(Written exercise): Return each line of the listing below, unchanged, and omit the images. Write them as strings in a JSON array, leaving out blank lines.

(Available data):
—————

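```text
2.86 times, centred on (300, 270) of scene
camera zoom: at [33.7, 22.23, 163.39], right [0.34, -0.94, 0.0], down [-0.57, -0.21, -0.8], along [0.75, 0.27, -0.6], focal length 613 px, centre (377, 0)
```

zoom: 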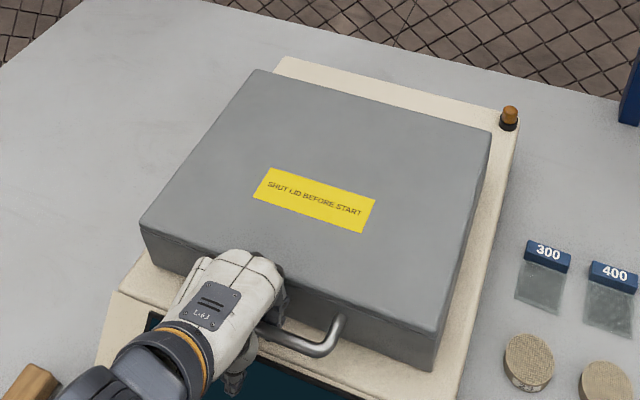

—————

(Problem solution):
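[
  "```text",
  "2.86 times, centred on (300, 270) of scene",
  "camera zoom: at [33.7, 22.23, 163.39], right [0.34, -0.94, 0.0], down [-0.57, -0.21, -0.8], along [0.75, 0.27, -0.6], focal length 613 px, centre (377, 0)",
  "```",
  "zoom: "
]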